Drawing Down the Moon by Margot Adler
Author:Margot Adler
Language: eng
Format: epub, pdf
Publisher: Penguin Group US
Published: 2011-07-25T16:00:00+00:00
11.
Religions of Paradox and Play
“LARGE PARTS of the Neo-Pagan movement started out as jokes, you know,” Robert Anton Wilson, author, Witch, and a former editor of Playboy, told me one day. “Some of the founders of NROOGD will tell you their order started as a joke; others will deny it. There is a group that worships Mithra in Chicago which started out as a joke. The people in many of these groups began to find that they were getting something out of what they were doing and gradually they became more serious.”
There have always been spoofs on religion. But religions that combine humor, play, and seriousness are a rare species. A rather special quality of Neo-Pagan groups is that many of them have a humorous history. As we have seen, the Church of the Eternal Source, a serious attempt to revive the ancient Egyptian religion, began as a series of yearly Egyptian costume parties. The Reformed Druids of North America began as a humorous protest movement against a regulation at Carleton College requiring attendance at chapel.
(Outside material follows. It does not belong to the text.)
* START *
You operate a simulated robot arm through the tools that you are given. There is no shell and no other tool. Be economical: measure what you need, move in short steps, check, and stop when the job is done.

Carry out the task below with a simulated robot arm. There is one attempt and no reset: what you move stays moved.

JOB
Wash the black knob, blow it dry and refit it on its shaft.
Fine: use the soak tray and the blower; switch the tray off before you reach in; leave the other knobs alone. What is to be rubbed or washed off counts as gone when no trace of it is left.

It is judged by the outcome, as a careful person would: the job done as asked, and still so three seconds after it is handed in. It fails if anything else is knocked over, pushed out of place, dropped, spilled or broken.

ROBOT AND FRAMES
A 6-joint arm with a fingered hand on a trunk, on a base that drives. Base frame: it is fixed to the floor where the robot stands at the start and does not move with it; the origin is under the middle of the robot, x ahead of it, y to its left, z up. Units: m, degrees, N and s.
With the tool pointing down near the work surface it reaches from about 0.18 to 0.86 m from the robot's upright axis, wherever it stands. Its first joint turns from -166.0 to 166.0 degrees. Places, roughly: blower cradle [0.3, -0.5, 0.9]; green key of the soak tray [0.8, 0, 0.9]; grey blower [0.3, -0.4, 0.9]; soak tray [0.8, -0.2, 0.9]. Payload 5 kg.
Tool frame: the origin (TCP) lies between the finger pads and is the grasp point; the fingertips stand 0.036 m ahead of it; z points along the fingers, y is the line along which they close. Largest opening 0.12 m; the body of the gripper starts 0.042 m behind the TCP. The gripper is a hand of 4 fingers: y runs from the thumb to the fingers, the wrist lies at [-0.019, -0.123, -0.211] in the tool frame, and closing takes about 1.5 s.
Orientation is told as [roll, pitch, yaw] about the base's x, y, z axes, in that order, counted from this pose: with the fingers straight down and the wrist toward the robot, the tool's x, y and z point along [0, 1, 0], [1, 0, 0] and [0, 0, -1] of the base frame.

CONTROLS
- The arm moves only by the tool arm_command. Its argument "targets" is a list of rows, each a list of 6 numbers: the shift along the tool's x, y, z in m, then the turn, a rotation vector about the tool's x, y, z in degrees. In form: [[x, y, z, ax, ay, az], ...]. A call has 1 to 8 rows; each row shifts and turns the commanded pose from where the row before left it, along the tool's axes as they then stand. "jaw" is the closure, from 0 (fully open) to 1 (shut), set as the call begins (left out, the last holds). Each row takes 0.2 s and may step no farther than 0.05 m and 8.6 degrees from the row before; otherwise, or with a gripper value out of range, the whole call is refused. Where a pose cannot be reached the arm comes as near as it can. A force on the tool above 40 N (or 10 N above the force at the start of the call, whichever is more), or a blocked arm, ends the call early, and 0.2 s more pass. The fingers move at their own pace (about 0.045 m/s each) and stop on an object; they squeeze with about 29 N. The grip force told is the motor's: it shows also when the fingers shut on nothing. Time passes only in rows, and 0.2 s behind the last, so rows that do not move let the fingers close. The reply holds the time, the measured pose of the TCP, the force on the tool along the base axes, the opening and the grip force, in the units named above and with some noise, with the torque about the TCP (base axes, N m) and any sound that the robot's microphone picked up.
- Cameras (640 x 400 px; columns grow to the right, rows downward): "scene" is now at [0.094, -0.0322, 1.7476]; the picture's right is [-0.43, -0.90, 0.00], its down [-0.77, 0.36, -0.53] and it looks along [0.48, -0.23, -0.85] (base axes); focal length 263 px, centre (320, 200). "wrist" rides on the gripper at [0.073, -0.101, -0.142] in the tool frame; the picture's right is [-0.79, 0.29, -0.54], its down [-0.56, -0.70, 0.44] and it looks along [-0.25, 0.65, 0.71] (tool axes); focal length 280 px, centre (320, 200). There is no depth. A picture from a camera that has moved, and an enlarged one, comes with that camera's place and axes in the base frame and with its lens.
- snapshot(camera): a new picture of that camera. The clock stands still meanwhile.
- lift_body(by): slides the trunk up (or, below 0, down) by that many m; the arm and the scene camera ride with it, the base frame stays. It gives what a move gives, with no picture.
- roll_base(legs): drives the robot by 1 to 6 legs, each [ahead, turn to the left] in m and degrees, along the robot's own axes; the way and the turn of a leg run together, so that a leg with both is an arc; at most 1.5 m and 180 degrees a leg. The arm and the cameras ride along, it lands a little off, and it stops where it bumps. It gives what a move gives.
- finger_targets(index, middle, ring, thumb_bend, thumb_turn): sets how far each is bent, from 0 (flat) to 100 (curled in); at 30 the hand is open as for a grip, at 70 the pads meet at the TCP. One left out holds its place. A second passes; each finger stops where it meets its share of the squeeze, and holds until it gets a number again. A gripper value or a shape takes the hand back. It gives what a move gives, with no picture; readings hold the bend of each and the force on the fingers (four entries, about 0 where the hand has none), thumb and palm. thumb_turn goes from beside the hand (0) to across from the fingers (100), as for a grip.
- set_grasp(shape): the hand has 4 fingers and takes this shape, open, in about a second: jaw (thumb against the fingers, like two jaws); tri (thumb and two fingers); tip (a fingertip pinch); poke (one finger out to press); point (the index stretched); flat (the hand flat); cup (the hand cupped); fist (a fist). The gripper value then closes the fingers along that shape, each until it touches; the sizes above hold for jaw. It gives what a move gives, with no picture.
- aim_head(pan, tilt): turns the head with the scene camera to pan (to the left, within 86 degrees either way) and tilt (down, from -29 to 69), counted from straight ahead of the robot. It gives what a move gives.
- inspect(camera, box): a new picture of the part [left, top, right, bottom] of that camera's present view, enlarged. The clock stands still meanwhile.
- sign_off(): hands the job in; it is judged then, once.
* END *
The Elf Queen’s Daughters, a network of “elves” located mostly in the Far West, sent out each week three pages of quite beautiful poetic prose, most of it composed by automatic writing. “Most of it’s nonsense,” they told me. “We don’t take it too seriously.” In Minneapolis a group calling itself the First Arachnid Church began to publish hilarious leaflets calling for the worship of the Great Spider and the True Web.1 It was pure satire and a great parody of fundamentalist Christian leaflets. But it was also pure Neo-Paganism. And, most preposterous of all, there is the worship of Eris, goddess of chaos and confusion, popularized in the science fiction trilogy Illuminatus. 2
Since we live in a culture that makes a great distinction between “seriousness” and “play,” how does one confront the idea of “serious” religious groups that are simultaneously playful, humorous, and even (at times) put-ons? How seriously can we take them?
The relationship between ritual and play has long been noticed. Harvey Cox, in Feast of Fools, develops a theory of play, asserting, like others before him, that our society has lost or mutilated the gift of true festivity, playful fantasy, and celebration. In 1970, when an interviewer asked Cox about the “rise of the occult,” he replied that astrology, Zen, and the use of drugs were “forms of play, of testing new perceptions of reality without being committed to their validity in advance or ever.” When the interviewer observed that sociologist Marcello Truzzi had called the occult “trivial” because people were not serious about it, Cox replied, “That’s exactly the reason it’s important. People are playing with new perceptions.”3
The classic study on play was written in 1944 by Johan Huizinga. “Human civilization,” he says, “has added no essential feature to the general idea of play.” Both animals and humans play, and play is irrational, defying logical interpretations. Yet the “great archetypal activities of human society are all permeated with play from the start.